Clifford Chance advises on two key bond issuances in one day
3 January 2012
Clifford Chance advises on two key bond issuances in one day
Leading international law firm Clifford Chance has advised on two key bond issues launched on the same day.
In the first transaction, Clifford Chance advised Barclays Capital, HSBC, UBS, ICBC International and Standard Chartered Bank as joint lead managers on the issuance of US$750 million 4.875 per cent guaranteed notes due 2021 by Skysea International Capital Management Limited, guaranteed by ICBC, Hong Kong Branch. Capital markets partner Connie Heng led the deal and was assisted by senior associate Angela Chan and associate Ng Siu Fang.
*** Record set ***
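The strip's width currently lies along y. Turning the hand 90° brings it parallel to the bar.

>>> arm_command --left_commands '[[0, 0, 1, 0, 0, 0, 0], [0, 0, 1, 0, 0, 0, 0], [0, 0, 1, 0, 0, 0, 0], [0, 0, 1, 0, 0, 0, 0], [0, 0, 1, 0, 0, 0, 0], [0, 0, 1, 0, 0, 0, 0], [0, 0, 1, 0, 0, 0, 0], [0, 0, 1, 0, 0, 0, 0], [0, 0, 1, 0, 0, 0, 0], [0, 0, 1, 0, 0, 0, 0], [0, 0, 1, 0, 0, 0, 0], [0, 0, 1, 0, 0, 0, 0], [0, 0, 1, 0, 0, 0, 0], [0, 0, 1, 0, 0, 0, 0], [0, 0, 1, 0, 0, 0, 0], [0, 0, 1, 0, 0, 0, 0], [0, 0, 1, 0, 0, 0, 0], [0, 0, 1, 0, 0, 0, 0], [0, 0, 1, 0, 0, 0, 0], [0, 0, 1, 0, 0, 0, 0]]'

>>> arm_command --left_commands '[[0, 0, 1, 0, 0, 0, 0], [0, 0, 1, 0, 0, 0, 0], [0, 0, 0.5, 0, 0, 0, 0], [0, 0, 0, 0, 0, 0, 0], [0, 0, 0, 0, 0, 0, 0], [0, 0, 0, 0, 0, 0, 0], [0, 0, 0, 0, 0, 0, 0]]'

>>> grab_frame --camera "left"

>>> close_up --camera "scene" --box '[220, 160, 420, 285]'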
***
Clifford Chance also advised JP Morgan, Citi, Goldman Sachs and DBS as joint bookrunners and joint lead managers on Global Logistic Properties' (GLP's) issue of S$500 million (approx US$385 million) 5.50 per cent perpetual capital securities. The deal was led by capital markets partner Matt Fairclough assisted by senior associate Angela Chan and associate Mark Chan. The Singapore team, led by Raymond Tong and Wern-Sern Bin, provided advice to the joint lead managers on Singapore law issues. Lawyers in the firm's capital markets practice also advised on a number of the key hybrid capital issuances in Asia throughout 2011, including Cheung Kong Holdings S$500 million perpetual capital securities, Asia’s first ever corporate senior hybrid. Other issuances came to market from corporates in Hong Kong and elsewhere in the region during 2011, confirming the firm as one of the leaders in the hybrid market.
"We're delighted to have advised on both these bond issuances which were well received by the market," said Connie Heng. "Despite market uncertainty, we're seeing continued appetite for investment grade issuances by Asian corporates."
"Hybrid bonds are popular with both investors and issuers in today's markets", said Matt Fairclough. "They provide issuers with balance sheet support through their equity classification, and in some cases some ratings agency credit, as well as potential long-term funding. Debt investors also benefit from seeing well-known corporates they can invest in."